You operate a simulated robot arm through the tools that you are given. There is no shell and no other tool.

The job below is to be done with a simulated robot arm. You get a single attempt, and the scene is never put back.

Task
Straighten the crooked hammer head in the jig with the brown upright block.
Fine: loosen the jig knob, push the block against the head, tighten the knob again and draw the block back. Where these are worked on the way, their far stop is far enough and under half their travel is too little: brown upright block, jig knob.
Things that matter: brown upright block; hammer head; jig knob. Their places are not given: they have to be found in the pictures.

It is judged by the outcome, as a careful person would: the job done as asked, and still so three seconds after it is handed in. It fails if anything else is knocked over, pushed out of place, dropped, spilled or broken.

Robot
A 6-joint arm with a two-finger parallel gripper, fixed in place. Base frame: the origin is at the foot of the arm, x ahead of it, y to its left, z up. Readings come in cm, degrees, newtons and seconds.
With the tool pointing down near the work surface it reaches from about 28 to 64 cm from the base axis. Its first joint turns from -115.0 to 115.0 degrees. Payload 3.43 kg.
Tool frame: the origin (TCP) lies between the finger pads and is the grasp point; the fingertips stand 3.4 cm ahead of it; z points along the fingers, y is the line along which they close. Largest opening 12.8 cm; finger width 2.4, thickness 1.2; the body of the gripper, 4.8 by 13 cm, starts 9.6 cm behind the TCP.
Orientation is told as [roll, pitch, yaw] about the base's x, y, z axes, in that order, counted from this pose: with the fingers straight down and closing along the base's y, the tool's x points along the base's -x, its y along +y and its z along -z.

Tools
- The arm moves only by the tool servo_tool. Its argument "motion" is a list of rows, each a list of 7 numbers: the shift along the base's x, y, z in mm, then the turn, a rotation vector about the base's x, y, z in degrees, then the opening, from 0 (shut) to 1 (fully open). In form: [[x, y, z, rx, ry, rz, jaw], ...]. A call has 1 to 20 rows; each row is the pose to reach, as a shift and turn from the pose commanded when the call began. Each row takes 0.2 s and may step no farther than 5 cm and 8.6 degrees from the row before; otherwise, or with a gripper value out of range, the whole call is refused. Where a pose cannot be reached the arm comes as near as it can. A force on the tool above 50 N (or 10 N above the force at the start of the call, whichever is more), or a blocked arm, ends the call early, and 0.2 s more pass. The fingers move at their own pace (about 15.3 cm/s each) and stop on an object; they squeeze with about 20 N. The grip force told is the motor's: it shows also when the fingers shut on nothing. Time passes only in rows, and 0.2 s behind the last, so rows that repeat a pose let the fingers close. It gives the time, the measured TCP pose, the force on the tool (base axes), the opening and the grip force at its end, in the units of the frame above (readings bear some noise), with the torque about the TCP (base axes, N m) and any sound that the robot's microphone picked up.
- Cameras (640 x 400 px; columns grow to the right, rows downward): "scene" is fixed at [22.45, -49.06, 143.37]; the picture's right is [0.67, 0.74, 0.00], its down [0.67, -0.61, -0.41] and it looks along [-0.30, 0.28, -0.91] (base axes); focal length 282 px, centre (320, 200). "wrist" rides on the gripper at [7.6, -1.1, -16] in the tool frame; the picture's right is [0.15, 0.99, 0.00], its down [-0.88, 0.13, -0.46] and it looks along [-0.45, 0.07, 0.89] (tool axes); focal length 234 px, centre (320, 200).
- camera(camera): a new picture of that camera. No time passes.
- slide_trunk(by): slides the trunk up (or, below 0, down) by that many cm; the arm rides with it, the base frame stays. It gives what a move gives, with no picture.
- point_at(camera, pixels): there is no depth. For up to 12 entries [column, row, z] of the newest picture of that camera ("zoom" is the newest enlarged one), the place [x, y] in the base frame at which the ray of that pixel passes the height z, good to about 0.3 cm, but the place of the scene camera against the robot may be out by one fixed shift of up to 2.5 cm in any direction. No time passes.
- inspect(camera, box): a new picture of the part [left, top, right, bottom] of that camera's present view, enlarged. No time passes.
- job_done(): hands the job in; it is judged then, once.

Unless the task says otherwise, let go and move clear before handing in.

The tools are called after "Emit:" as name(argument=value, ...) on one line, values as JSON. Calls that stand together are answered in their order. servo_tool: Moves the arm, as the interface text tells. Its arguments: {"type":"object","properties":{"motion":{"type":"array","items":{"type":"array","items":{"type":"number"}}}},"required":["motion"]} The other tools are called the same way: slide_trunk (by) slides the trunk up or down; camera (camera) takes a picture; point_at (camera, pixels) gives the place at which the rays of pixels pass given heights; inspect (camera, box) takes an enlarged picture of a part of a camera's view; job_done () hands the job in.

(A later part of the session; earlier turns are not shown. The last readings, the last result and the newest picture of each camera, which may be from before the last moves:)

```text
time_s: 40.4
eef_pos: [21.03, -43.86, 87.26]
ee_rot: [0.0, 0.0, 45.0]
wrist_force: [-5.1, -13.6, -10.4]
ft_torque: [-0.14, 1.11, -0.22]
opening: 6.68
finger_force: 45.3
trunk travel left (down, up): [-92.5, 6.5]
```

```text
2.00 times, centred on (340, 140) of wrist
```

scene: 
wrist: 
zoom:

* * * * * * * * *

• **PROBLEM TO SOLVE**
Copy exactly, and only, the lines from the one containing "Orientation is told" through the one containing "- camera(camera): a". Format the lines as a JSON array of strings and drop empty lines.

• **ANSWER TO THE PROBLEM**
[
  "Orientation is told as [roll, pitch, yaw] about the base's x, y, z axes, in that order, counted from this pose: with the fingers straight down and closing along the base's y, the tool's x points along the base's -x, its y along +y and its z along -z.",
  "Tools",
  "- The arm moves only by the tool servo_tool. Its argument \"motion\" is a list of rows, each a list of 7 numbers: the shift along the base's x, y, z in mm, then the turn, a rotation vector about the base's x, y, z in degrees, then the opening, from 0 (shut) to 1 (fully open). In form: [[x, y, z, rx, ry, rz, jaw], ...]. A call has 1 to 20 rows; each row is the pose to reach, as a shift and turn from the pose commanded when the call began. Each row takes 0.2 s and may step no farther than 5 cm and 8.6 degrees from the row before; otherwise, or with a gripper value out of range, the whole call is refused. Where a pose cannot be reached the arm comes as near as it can. A force on the tool above 50 N (or 10 N above the force at the start of the call, whichever is more), or a blocked arm, ends the call early, and 0.2 s more pass. The fingers move at their own pace (about 15.3 cm/s each) and stop on an object; they squeeze with about 20 N. The grip force told is the motor's: it shows also when the fingers shut on nothing. Time passes only in rows, and 0.2 s behind the last, so rows that repeat a pose let the fingers close. It gives the time, the measured TCP pose, the force on the tool (base axes), the opening and the grip force at its end, in the units of the frame above (readings bear some noise), with the torque about the TCP (base axes, N m) and any sound that the robot's microphone picked up.",
  "- Cameras (640 x 400 px; columns grow to the right, rows downward): \"scene\" is fixed at [22.45, -49.06, 143.37]; the picture's right is [0.67, 0.74, 0.00], its down [0.67, -0.61, -0.41] and it looks along [-0.30, 0.28, -0.91] (base axes); focal length 282 px, centre (320, 200). \"wrist\" rides on the gripper at [7.6, -1.1, -16] in the tool frame; the picture's right is [0.15, 0.99, 0.00], its down [-0.88, 0.13, -0.46] and it looks along [-0.45, 0.07, 0.89] (tool axes); focal length 234 px, centre (320, 200).",
  "- camera(camera): a new picture of that camera. No time passes."
]